> **DIRECTIONS**:
Which lines hold the word "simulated"? Copy each one.

> **DATA SHOWN**:
• • • • • • •
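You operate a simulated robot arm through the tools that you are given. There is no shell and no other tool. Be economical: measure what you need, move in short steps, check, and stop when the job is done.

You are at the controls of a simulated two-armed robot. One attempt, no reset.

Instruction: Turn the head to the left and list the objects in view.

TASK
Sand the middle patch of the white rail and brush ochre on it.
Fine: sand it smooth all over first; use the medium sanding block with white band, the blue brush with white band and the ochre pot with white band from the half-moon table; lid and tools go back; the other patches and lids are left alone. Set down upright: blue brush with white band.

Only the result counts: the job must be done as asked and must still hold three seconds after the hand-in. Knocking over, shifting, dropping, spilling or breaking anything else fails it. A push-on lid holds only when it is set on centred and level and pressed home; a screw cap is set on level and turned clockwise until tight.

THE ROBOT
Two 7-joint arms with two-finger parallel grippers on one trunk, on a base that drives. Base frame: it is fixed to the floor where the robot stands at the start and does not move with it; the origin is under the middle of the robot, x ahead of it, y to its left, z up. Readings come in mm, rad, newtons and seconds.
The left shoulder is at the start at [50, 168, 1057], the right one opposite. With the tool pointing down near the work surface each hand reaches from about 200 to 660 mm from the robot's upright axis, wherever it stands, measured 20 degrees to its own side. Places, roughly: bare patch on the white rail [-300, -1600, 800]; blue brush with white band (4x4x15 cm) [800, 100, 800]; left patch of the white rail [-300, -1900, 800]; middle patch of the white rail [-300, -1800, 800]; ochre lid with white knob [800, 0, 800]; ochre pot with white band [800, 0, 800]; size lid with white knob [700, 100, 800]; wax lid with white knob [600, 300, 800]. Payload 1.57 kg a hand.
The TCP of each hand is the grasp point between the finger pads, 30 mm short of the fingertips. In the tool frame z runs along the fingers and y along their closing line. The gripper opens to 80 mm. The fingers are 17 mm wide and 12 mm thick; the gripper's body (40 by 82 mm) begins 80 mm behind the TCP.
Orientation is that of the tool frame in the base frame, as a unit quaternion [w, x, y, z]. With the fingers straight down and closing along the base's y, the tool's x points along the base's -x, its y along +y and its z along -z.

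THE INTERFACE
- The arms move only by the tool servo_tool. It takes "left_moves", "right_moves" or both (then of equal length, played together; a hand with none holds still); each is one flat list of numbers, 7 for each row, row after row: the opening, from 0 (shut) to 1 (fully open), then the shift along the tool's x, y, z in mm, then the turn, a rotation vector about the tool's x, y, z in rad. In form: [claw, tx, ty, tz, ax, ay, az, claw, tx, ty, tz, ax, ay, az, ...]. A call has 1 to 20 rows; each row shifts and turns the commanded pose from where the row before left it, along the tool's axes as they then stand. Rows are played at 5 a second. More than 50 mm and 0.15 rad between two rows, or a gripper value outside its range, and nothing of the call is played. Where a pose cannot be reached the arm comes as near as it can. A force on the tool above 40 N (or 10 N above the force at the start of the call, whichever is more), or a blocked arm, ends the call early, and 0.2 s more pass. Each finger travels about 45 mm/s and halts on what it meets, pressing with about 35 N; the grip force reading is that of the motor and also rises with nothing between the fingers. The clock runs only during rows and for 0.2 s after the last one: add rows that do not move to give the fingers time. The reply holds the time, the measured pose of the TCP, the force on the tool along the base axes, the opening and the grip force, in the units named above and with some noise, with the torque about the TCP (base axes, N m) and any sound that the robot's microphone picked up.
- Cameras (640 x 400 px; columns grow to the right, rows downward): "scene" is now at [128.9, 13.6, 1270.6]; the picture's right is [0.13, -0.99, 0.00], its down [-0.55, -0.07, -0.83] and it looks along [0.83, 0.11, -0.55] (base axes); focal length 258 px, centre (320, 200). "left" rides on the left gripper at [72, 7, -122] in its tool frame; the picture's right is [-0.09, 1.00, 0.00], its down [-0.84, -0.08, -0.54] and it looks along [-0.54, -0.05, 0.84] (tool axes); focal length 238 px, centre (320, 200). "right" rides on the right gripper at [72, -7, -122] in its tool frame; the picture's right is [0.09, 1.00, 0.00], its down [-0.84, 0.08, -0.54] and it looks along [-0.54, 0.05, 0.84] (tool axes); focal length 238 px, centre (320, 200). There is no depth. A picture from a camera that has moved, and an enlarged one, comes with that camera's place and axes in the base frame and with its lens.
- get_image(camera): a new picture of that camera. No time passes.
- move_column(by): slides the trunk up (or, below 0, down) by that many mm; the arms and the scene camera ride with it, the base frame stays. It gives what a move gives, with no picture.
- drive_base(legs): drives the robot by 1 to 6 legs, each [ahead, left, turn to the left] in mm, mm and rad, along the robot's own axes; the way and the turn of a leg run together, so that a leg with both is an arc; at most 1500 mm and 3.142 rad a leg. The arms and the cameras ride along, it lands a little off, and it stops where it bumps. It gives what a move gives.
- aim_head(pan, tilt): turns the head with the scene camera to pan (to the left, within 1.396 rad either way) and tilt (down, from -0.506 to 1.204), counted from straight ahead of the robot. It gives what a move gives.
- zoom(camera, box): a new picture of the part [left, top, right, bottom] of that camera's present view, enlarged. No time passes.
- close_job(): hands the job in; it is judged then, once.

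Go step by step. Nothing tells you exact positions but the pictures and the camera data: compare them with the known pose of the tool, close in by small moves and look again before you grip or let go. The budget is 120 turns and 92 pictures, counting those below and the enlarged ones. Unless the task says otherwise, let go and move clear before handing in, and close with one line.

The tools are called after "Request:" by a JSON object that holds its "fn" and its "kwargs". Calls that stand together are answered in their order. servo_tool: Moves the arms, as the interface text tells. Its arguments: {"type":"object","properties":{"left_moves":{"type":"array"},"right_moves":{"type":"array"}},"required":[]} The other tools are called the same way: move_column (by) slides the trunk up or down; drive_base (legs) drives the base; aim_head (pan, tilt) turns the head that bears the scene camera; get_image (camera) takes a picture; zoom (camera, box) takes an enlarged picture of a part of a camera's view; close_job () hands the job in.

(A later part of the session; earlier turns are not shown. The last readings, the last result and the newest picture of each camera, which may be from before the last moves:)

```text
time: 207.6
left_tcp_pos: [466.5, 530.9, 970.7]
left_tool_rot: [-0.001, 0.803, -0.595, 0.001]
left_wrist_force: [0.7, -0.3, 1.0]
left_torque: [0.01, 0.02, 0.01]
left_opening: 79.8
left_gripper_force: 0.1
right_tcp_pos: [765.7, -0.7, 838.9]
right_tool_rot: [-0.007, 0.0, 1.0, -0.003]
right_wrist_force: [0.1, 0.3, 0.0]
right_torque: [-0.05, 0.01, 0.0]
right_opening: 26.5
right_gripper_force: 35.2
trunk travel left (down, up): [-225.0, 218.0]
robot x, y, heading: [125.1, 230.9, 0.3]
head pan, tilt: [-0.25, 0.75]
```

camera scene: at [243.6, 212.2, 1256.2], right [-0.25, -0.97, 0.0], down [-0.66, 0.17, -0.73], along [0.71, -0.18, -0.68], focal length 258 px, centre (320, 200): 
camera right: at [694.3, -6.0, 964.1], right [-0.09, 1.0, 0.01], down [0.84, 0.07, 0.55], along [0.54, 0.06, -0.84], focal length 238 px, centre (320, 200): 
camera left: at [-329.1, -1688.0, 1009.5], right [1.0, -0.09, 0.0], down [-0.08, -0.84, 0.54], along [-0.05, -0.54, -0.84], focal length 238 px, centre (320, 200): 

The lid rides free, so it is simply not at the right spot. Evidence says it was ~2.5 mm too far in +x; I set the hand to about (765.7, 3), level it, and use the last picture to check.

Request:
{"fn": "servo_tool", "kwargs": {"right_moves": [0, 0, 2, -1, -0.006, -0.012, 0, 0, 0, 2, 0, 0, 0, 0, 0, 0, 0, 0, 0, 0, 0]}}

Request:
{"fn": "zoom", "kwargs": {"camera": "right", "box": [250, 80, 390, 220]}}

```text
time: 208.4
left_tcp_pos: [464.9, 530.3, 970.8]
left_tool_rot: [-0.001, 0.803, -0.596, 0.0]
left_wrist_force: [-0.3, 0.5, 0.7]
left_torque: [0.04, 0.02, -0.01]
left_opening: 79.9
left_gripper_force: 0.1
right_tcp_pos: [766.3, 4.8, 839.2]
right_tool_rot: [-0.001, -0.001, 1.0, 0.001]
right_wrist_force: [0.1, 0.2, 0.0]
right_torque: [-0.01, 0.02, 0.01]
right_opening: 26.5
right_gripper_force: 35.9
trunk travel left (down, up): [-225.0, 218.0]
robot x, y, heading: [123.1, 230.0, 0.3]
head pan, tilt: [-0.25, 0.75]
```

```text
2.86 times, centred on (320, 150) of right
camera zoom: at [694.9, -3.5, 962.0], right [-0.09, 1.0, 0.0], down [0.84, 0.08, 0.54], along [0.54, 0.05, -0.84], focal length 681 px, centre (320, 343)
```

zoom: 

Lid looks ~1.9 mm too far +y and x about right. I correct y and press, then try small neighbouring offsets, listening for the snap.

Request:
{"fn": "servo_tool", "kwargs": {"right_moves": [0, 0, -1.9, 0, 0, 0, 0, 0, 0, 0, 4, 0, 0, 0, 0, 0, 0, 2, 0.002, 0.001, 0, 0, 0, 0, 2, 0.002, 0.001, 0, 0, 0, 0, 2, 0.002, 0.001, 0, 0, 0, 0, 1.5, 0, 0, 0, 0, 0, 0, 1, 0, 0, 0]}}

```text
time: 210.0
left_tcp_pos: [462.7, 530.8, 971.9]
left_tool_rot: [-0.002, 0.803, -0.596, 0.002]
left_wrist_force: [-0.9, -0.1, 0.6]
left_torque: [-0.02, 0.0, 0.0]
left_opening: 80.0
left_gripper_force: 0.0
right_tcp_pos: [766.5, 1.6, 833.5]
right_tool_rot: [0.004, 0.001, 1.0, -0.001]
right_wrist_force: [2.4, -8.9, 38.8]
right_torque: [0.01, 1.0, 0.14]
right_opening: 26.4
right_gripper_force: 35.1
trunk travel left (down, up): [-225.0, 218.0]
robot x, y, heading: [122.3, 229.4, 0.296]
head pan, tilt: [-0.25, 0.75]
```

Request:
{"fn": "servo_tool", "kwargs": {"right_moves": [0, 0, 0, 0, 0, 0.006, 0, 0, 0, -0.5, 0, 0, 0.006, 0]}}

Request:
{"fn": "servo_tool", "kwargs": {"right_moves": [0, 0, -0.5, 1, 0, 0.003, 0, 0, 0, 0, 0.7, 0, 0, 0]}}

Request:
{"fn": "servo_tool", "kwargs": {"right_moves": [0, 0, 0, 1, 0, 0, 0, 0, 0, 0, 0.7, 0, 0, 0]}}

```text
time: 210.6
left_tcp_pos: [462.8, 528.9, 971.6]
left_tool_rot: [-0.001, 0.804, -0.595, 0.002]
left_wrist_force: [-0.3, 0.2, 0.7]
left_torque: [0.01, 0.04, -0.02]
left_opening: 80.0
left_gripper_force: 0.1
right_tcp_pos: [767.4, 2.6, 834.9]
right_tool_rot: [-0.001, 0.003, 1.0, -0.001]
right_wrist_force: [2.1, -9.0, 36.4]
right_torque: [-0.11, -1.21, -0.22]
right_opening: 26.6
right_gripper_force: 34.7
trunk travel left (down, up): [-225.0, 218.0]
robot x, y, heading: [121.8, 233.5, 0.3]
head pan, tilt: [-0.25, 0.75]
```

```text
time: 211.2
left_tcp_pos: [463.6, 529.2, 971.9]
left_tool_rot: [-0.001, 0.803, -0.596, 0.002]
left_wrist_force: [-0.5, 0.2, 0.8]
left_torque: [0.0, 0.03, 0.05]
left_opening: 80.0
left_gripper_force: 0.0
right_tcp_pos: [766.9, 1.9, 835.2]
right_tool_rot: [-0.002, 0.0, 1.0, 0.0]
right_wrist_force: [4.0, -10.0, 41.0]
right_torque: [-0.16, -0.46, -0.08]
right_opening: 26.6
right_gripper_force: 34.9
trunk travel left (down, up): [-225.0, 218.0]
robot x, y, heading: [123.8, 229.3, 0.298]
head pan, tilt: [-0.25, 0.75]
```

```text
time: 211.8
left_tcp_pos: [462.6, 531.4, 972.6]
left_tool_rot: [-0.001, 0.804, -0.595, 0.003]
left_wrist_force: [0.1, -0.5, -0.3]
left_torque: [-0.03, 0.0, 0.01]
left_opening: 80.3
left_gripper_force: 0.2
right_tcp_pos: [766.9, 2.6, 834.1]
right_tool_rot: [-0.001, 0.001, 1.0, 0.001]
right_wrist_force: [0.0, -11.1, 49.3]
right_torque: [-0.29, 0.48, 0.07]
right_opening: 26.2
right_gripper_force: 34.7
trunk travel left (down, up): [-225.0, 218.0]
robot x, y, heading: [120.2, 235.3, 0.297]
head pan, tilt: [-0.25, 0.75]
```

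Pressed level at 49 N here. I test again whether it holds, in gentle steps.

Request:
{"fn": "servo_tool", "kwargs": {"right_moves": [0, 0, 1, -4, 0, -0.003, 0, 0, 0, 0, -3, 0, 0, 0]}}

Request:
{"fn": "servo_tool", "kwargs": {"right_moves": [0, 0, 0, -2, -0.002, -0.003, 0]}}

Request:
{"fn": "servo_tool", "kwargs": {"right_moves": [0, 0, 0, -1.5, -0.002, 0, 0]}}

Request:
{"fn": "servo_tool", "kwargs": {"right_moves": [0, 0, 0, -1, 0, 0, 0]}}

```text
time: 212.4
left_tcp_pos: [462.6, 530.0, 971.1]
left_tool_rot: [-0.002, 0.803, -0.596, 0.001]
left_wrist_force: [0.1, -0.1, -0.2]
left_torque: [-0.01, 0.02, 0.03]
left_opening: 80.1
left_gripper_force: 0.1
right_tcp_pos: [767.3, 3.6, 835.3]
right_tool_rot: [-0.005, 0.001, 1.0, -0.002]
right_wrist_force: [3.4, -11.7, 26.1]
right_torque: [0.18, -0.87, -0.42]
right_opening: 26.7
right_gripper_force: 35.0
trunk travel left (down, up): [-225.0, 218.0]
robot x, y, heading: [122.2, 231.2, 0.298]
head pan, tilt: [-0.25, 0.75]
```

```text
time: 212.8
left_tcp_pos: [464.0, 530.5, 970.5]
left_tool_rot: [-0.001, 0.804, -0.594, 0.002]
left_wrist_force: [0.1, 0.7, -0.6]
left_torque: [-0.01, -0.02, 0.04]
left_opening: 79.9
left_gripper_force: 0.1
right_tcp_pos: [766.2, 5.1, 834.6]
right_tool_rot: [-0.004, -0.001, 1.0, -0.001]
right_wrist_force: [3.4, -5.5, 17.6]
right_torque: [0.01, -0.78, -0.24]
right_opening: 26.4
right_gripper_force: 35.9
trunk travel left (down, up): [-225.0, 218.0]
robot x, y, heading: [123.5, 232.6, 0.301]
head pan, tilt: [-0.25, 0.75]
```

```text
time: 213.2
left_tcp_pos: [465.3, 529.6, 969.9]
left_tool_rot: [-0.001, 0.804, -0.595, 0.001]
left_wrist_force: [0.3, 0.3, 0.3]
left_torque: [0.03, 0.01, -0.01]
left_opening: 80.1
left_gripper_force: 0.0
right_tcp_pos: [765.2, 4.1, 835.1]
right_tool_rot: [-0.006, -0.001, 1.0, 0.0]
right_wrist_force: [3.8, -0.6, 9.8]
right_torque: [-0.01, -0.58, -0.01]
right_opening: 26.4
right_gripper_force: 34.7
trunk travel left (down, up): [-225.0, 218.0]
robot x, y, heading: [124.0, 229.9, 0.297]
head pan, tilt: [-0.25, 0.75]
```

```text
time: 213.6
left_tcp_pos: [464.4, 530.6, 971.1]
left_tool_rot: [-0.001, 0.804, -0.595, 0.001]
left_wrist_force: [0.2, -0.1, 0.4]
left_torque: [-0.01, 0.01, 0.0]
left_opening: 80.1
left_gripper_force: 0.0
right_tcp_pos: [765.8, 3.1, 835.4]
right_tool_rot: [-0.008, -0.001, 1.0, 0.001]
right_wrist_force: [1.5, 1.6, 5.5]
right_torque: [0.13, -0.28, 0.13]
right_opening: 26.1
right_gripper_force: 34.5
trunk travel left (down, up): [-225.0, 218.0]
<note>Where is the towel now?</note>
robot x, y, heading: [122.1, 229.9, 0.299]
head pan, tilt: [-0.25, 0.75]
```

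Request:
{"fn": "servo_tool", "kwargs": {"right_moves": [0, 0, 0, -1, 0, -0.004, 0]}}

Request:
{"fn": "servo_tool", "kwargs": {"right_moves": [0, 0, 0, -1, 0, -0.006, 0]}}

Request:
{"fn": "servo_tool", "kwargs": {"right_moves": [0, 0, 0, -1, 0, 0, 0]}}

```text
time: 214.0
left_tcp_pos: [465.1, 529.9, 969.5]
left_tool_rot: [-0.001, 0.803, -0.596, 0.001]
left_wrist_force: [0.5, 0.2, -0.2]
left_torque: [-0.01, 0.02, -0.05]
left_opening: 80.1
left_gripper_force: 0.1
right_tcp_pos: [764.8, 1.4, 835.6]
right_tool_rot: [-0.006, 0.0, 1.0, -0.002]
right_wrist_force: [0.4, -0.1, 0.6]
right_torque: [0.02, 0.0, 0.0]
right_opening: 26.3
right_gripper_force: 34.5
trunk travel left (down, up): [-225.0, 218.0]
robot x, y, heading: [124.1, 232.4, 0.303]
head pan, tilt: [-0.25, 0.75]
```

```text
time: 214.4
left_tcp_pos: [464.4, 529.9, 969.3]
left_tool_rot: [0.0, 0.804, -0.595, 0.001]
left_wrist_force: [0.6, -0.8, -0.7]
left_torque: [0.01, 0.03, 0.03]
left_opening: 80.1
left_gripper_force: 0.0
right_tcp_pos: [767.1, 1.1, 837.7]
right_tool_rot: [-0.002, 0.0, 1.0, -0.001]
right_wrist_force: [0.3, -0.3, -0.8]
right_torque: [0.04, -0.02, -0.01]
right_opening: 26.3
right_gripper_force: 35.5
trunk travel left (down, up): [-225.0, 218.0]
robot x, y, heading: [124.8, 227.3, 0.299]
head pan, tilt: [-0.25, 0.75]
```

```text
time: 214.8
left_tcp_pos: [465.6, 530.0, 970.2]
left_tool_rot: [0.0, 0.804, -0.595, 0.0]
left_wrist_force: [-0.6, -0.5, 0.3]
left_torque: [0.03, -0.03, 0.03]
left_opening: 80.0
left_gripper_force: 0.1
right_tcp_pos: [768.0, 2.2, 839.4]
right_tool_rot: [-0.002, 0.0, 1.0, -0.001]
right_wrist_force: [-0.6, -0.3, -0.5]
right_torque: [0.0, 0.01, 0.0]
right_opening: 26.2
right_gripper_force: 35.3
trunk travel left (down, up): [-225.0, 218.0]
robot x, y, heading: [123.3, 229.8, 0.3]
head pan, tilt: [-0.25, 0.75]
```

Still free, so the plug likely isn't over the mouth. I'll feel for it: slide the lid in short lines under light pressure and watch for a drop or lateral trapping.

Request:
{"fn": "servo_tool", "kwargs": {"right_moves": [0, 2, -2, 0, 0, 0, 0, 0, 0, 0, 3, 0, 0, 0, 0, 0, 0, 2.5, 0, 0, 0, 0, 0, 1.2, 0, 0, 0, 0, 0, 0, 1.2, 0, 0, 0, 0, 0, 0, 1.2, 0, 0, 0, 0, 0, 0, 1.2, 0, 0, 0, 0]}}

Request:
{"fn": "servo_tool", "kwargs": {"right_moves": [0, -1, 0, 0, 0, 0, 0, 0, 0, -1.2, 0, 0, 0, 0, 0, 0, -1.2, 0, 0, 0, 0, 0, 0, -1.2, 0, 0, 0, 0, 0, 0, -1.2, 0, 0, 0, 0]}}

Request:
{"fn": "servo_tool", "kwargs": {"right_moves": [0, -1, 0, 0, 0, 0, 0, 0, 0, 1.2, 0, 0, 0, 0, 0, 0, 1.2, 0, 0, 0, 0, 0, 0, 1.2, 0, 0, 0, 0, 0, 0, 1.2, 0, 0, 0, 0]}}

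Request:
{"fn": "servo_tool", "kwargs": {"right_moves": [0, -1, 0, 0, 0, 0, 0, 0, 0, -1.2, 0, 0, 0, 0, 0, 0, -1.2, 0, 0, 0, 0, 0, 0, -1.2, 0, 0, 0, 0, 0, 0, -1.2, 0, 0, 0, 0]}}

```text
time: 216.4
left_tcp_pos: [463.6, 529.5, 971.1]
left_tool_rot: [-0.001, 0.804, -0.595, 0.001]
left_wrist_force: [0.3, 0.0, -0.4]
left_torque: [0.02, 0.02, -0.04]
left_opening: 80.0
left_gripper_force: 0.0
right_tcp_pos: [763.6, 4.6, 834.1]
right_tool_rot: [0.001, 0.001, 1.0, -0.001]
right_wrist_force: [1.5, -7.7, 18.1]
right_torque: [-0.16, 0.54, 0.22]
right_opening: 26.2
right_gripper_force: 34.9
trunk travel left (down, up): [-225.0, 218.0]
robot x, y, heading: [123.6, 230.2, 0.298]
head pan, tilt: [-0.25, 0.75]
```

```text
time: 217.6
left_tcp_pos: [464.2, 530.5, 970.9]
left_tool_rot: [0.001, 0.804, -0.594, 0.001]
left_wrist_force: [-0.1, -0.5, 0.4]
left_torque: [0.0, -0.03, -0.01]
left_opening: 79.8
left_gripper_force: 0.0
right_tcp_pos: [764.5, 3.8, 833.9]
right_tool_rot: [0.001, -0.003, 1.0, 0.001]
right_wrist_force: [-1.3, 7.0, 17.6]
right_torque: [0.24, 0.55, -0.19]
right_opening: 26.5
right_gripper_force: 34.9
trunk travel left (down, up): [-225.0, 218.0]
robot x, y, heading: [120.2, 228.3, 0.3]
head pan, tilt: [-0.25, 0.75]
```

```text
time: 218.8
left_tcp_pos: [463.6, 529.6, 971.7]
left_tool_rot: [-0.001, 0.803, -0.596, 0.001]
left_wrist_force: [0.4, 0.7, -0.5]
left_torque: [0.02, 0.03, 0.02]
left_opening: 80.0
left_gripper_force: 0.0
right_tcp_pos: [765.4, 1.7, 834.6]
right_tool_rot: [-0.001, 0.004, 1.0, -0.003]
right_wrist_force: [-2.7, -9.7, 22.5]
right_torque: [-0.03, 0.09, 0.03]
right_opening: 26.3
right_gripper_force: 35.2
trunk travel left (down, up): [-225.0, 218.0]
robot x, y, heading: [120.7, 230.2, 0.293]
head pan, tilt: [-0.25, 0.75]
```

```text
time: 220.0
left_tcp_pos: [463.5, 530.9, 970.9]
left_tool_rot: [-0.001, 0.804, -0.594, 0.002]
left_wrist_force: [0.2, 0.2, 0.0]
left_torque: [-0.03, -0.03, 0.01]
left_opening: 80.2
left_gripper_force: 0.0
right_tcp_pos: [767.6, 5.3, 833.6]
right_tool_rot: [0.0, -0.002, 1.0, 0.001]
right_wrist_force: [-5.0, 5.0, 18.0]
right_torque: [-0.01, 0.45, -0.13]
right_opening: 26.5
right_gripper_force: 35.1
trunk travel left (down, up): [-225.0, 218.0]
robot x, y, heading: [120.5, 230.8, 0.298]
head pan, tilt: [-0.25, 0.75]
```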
• • • • • • •
> **EXERCISE SOLUTION**:
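You operate a simulated robot arm through the tools that you are given. There is no shell and no other tool. Be economical: measure what you need, move in short steps, check, and stop when the job is done.
You are at the controls of a simulated two-armed robot. One attempt, no reset.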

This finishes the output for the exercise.